TEXT SEGMENT
##########

Quaker Chemical Corporation
Elm and Lee Streets
Conshohocken, Pennsylvania  19428

Ladies and Gentlemen:

    We refer to the Registration Statement on Form S-8 under the Securities
Act of 1933, as amended (the "Registration Statement"), filed on this date
by Quaker Chemical Corporation (the "Company") with the Securities and
Exchange Commission (the "Commission"), to which this opinion letter is
attached as an exhibit, for the registration of 500,000 shares of Quaker
Chemical Corporation Common Stock, $1.00 par value per share ("Common
Stock"), which have been reserved for issuance under the Quaker Chemical
Corporation 2000 Employee Stock Purchase Plan (the "Plan").

    We have examined the original or a photostatic or certified copy of such
documents, records, and other information as we deemed relevant and
necessary as the basis for the opinion set forth below.  In such
examination, we have assumed, the authenticity of each document submitted to
us as an original, the conformity to the original document of each document
submitted to us as a certified copy or photostatic copy, and the
authenticity of the original of each such latter document.  In addition, we
have assumed, in rendering the opinion set forth below, that any stock
certificate evidencing any shares of the Company's Common Stock registered
by this Registration Statement, when issued under the Plan, will have been
duly executed on behalf of the Company and will have been countersigned by
the Company's transfer agent and registered by the Company's registrar prior
to its issuance.

##########

LIST OF TASKS
**A)** Your answer is an exact quotation from the text segment: it starts at "We have examined" and ends at "to its issuance.".
**B)** Keep the text segment going from its last sentence.

##########

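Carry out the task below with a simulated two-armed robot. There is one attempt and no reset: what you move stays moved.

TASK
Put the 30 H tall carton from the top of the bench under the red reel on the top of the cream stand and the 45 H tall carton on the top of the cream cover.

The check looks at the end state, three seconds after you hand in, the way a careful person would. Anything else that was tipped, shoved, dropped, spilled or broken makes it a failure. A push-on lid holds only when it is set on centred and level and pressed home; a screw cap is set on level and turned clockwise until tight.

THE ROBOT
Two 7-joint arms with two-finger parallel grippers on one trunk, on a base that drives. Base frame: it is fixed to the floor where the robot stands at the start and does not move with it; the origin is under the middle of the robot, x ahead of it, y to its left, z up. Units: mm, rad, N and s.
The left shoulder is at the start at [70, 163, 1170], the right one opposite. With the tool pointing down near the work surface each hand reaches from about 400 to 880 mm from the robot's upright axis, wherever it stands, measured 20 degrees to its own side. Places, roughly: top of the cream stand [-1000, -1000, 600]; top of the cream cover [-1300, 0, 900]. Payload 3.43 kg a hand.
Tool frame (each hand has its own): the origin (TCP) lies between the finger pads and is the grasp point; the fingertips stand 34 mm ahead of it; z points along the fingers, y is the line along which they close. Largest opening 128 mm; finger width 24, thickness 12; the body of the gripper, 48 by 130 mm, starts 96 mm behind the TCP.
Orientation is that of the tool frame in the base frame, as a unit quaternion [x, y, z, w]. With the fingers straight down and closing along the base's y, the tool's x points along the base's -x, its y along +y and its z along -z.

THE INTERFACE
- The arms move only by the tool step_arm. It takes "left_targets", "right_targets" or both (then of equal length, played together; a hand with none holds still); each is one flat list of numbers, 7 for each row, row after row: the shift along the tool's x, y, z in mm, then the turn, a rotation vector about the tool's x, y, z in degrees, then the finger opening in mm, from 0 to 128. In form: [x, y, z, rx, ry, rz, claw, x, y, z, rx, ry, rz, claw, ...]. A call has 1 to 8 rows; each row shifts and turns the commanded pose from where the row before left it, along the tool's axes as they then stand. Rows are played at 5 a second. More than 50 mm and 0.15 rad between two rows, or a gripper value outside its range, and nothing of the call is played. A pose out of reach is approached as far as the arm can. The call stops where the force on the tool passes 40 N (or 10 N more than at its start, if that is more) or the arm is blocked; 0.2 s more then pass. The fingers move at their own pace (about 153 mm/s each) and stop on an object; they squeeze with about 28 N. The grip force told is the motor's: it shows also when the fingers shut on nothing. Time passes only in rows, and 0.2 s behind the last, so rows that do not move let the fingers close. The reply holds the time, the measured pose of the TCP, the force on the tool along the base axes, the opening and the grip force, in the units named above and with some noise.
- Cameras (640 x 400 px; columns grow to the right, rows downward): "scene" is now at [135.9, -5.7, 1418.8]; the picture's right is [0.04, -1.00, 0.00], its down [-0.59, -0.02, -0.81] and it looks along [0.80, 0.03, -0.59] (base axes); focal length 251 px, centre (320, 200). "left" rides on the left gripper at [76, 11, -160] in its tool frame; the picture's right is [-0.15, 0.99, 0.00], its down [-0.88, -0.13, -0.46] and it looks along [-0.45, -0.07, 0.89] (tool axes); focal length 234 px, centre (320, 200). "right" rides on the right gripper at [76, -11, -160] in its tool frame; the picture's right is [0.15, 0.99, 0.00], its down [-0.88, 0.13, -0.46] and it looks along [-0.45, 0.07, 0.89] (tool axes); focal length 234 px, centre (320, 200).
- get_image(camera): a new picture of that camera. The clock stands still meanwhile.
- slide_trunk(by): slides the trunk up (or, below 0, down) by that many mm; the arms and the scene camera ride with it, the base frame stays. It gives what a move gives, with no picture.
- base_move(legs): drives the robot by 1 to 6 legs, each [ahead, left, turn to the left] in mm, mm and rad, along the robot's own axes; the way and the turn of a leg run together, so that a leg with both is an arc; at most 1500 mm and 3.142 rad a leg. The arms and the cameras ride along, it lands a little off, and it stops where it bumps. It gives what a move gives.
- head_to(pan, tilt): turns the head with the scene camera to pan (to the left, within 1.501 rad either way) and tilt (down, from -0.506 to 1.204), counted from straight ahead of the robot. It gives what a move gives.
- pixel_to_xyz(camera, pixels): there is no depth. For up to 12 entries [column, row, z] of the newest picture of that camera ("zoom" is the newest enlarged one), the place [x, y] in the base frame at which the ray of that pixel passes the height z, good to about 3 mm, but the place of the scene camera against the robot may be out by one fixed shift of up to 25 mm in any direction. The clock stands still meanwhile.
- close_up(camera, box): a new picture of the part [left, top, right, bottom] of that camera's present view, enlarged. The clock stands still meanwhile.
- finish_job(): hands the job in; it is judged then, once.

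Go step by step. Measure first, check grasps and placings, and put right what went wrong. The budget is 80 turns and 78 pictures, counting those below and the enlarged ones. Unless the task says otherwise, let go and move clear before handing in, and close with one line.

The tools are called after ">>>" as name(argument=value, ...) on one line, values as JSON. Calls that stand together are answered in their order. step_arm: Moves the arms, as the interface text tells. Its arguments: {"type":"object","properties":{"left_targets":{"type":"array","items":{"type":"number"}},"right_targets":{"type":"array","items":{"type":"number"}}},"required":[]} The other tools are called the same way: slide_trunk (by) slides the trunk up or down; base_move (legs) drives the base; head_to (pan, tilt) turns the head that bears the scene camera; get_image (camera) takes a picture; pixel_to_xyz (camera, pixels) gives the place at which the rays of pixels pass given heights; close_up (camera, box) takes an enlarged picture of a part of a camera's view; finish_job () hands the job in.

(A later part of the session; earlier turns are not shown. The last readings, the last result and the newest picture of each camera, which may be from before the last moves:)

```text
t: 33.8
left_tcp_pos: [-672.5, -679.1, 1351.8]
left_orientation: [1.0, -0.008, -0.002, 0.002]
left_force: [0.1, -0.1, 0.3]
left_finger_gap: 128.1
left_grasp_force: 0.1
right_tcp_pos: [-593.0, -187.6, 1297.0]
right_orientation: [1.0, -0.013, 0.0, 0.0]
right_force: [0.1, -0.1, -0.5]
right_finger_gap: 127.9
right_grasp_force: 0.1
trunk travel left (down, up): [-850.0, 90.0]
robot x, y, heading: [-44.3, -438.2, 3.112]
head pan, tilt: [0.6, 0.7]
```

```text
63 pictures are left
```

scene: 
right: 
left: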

##########

THE RESPONSES
**A)**
We have examined the original or a photostatic or certified copy of such
documents, records, and other information as we deemed relevant and
necessary as the basis for the opinion set forth below.  In such
examination, we have assumed, the authenticity of each document submitted to
us as an original, the conformity to the original document of each document
submitted to us as a certified copy or photostatic copy, and the
authenticity of the original of each such latter document.  In addition, we
have assumed, in rendering the opinion set forth below, that any stock
certificate evidencing any shares of the Company's Common Stock registered
by this Registration Statement, when issued under the Plan, will have been
duly executed on behalf of the Company and will have been countersigned by
the Company's transfer agent and registered by the Company's registrar prior
to its issuance.

**B)**
    On the basis of our examination mentioned above, subject to the
assumptions stated and relying on statements of fact contained in the
documents that we have examined, we are of the opinion that the shares of
Common Stock registered pursuant to the Registration Statement have been
duly and validly authorized and reserved for issuance and that upon the
issuance of such shares and payment therefore in accordance with the
provisions of the Plan, the shares of Common Stock will be validly issued,
fully paid and non-assessable.

    This opinion is rendered only to you and is solely for your benefit in
connection with the transactions covered hereby.  This opinion may not be
relied upon by you for any other purpose or furnished to, quoted to or
relied upon by any other person for any purpose without our prior written
consent.  The opinions set forth above are rendered as of the date of this
letter.  We assume no obligation to update or supplement any of these
opinions to reflect any changes of law or fact that may occur subsequent to
the date hereof.

    We consent to the filing of this opinion as an exhibit to the
Registration Statement.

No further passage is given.